-------- Dataset entries --------

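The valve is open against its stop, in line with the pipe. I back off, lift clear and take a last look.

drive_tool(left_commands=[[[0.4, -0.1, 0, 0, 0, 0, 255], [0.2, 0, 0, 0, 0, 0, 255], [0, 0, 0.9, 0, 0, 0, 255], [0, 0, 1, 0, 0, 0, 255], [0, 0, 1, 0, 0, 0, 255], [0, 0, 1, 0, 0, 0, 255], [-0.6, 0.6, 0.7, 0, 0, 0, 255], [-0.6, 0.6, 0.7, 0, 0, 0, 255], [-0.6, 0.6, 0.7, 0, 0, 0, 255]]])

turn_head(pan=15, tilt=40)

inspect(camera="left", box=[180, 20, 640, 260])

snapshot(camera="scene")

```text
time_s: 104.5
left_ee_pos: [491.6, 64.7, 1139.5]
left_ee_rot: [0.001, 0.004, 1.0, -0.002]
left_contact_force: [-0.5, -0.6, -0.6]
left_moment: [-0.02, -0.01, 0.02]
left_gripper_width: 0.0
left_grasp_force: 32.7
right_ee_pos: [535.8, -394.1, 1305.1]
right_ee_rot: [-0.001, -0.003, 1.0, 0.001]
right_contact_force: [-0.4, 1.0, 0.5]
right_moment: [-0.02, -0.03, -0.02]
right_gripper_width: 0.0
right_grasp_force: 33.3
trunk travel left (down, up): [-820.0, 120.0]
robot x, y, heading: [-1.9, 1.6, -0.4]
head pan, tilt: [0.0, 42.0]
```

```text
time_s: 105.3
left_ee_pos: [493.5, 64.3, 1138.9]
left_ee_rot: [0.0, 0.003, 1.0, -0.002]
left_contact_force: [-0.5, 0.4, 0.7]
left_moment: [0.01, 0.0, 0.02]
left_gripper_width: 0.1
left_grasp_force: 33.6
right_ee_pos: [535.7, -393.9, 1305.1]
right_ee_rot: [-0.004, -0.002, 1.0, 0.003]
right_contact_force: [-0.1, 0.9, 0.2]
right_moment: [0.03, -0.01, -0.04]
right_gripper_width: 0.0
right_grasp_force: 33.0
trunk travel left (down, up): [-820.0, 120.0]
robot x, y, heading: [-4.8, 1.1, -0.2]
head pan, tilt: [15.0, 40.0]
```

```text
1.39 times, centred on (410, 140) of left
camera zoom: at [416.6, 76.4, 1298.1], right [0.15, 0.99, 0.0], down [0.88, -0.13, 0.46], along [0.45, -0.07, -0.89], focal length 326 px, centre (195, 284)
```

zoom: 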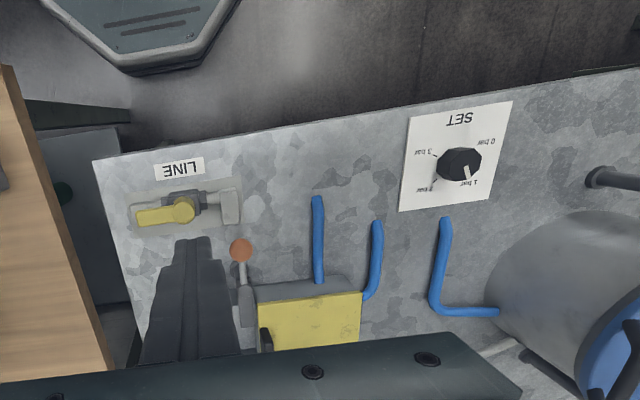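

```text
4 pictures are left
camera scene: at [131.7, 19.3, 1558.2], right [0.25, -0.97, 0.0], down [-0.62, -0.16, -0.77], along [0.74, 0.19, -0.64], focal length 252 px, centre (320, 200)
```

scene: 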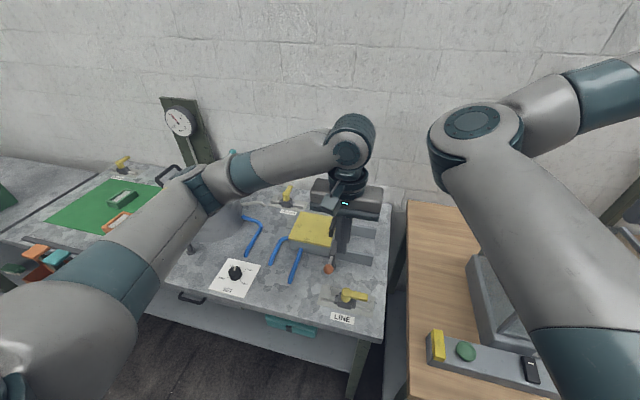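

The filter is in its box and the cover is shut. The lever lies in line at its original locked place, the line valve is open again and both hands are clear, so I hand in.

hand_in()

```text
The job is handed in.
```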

--------
-------- Dataset entries --------

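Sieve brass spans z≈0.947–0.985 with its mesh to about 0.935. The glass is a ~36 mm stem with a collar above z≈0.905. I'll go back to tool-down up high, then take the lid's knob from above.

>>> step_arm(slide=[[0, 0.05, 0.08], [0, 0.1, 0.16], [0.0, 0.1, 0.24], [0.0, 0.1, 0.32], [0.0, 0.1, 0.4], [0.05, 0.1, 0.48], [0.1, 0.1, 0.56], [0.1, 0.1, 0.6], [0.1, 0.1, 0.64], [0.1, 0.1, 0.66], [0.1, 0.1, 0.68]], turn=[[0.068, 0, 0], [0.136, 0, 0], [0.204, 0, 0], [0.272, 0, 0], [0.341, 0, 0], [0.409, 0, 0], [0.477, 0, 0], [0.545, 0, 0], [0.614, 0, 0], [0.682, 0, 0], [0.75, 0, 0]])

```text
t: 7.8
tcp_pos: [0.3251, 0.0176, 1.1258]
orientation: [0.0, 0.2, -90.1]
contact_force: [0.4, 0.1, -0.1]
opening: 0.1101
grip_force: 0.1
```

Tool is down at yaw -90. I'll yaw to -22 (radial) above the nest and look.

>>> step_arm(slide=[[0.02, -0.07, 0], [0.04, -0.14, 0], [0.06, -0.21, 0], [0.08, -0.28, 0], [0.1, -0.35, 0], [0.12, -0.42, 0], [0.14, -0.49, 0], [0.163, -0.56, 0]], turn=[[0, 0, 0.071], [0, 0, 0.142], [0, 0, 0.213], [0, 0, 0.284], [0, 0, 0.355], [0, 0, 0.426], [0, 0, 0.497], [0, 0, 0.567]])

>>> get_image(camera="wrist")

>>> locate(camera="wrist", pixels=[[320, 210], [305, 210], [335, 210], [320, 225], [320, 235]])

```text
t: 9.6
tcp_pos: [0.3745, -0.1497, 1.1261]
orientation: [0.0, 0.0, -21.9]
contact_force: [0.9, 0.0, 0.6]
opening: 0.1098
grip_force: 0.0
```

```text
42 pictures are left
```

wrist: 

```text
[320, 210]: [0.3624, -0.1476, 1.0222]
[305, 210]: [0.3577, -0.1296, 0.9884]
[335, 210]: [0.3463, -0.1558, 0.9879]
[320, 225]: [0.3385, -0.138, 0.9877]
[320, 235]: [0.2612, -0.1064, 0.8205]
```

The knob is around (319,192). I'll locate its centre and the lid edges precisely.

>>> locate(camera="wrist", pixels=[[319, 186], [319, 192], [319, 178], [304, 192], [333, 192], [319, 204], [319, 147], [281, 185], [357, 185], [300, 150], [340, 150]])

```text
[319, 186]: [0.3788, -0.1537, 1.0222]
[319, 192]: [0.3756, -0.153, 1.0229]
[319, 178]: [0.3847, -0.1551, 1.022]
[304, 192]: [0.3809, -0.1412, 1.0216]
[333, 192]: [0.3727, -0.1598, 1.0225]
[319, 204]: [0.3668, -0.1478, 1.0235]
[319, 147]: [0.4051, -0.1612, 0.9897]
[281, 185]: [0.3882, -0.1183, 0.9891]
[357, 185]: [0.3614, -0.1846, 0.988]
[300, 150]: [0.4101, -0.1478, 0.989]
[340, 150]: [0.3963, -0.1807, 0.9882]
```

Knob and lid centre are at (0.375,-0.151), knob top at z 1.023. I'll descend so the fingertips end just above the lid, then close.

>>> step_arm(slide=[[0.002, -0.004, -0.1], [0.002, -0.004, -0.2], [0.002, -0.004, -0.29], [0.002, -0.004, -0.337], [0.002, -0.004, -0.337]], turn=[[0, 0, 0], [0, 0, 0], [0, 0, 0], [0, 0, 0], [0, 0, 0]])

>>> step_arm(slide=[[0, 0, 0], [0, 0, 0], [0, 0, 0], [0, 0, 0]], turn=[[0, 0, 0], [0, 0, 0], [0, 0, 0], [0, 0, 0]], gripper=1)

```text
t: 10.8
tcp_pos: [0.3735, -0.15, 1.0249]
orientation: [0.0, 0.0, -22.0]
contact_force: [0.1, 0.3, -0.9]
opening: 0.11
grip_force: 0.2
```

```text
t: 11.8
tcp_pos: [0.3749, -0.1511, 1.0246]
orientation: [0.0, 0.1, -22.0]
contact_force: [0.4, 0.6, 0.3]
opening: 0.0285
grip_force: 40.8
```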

--------
-------- Dataset entries --------

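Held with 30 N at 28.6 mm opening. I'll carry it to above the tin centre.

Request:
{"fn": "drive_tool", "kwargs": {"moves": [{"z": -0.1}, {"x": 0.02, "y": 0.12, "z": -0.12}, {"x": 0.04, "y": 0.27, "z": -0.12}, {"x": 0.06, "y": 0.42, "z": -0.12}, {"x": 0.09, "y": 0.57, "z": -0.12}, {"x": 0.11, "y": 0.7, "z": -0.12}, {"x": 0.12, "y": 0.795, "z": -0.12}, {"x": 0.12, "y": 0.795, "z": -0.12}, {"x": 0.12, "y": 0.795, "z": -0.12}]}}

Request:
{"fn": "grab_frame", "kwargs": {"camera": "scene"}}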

-------- Selected excerpt --------

Keywords: Infrared radiator, Soil moisture, Temperature sensitivity, Tibetan Plateau, Warming magnitude
Background
The global surface temperature is predicted to increase by 1.0–3.7 °C by the end of this century and the Tibetan Plateau, “the Third Pole of the Earth”, is one of the most sensitive regions to climatic warming (Fu et al. 2015; IPCC 2013). To better understand and predict the effect of such warming on alpine ecosystems, many warming experiments are performed; however, no studies are conducted in agricultural ecosystems on the Tibetan Plateau (Zhang et al. 2015). The croplands are experiencing obvious warming on the Tibetan Plateau (Shen et al. 2014) and about 80 % of the population lives in the cropland areas of the Tibet (Yang et al. 1996). These suggest that it remains unclear about how alpine agricultural ecosystems respond to future climatic warming on the Tibetan Plateau.
The Tibetan Plateau is one of the domestication centers of cultivated barley and the planting area of highland barley accounts for approximately 43 % of the grain crop area on the Tibetan Plateau (Dai et al. 2012; Zhao et al. 2015). Highland barley, the only crop which is grown at high altitudes, is one of the dominant crops on the Tibetan Plateau and is an important staple food of the Tibetan people (Wang et al. 2013). Highland barley can be made into a variety of conventional foods, such as fried noodles (i.e. zanba), wine, and health food due to its high beta-glucan (Zhang et al. 2002). The highland barley ecosystem is one sensitive system to climatic warming considering the significant relationship between the potential productivity of highland barley and air temperature (Zhao et al. 2015). However, no studies demonstrate the warming effects on highland barley ecosystem under controlled warming on the Tibetan Plateau. Therefore, it remains unclear about how highland barley system responds to future climatic warming on the Tibetan Plateau.
Soil respiration (Rs) is one primary component of the carbon cycling in terrestrial ecosystems (Rustad et al. 2001). Soil temperature is one of the most important abiotic factors affecting Rs (Raich and Schlesinger 1992). Soil respiration generally increases exponentially with increasing soil temperature and the Q10 is often used to evaluate the temperature sensitivity of Rs (Lin et al. 2011; Raich and Schlesinger 1992). The response of Rs and its temperature sensitivity to climatic warming are different among different terrestrial ecosystems with regard to vegetation types and climatic conditions. For example, the effects of experimental warming on Rs are negative in a semi-arid grassland in Inner Mongolia, China (Liu et al. 2009), positive in a cropland at the southern Germany (Reth et al. 2009) or neutral in an alpine meadow in the Northern Tibet (Shen et al. 2015). The Q10 of Rs shows a negative correlation with experimental warming in a temperate agricultural ecosystem in Germany (Poll et al. 2013), positive in a subtropical cropland in China (Liu et al. 2012) or neutral in an alpine meadow in the Northern Tibet (Shen et al. 2015). Soil moisture (SM) is another one of the most important abiotic factors influencing Rs, especially in arid and semi-arid ecosystems (Liu et al. 2009; Shen et al. 2015). SM can not only directly affect Rs, but also influnence the Q10 of Rs (Lin et al. 2011; Shen et al. 2015). SM can also dampen the effect of soil temperature on Rs (Liu et al. 2009; Shen et al. 2015).

--------

→ Direction A
Your answer is an exact quotation from the selected excerpt: it starts at "Keywords: Infrared radiator, Soil" and ends at "respond to future climatic warming on the Tibetan Plateau.".
→ Direction B
Extend the selected excerpt, starting right after its last sentence.

→ Exercise response A
Keywords: Infrared radiator, Soil moisture, Temperature sensitivity, Tibetan Plateau, Warming magnitude
Background
The global surface temperature is predicted to increase by 1.0–3.7 °C by the end of this century and the Tibetan Plateau, “the Third Pole of the Earth”, is one of the most sensitive regions to climatic warming (Fu et al. 2015; IPCC 2013). To better understand and predict the effect of such warming on alpine ecosystems, many warming experiments are performed; however, no studies are conducted in agricultural ecosystems on the Tibetan Plateau (Zhang et al. 2015). The croplands are experiencing obvious warming on the Tibetan Plateau (Shen et al. 2014) and about 80 % of the population lives in the cropland areas of the Tibet (Yang et al. 1996). These suggest that it remains unclear about how alpine agricultural ecosystems respond to future climatic warming on the Tibetan Plateau.

→ Exercise response B
No studies discuss the response of Rs to climatic warming under controlled warming condition in agricultural ecosystems on the Tibetan Plateau. Therefore, it is still rudimentary about how climatic warming will affect Rs in the alpine croplands on the Tibetan Plateau. In this study, a field warming experiment using infrared heaters was conducted in a highland barley system of the Tibet. The main objective of this study was to analyze the response of Rs to warming.
Methods
Study area
The study area (91°21′E, 29°41′N, 3688 m above sea level) is located at the Lhasa Agro-ecosystem Research Station, Tibet Autonomous Region in China. Mean annual air temperature is 7.9 °C and mean annual precipitation is around 425 mm, with more than 90 % concentrated in the period from June to September (He et al. 2011). The annual air temperature was 8.5 °C and annual precipitation was 642.4 mm in 2014. That is, it is a warmer and wetter year (2014).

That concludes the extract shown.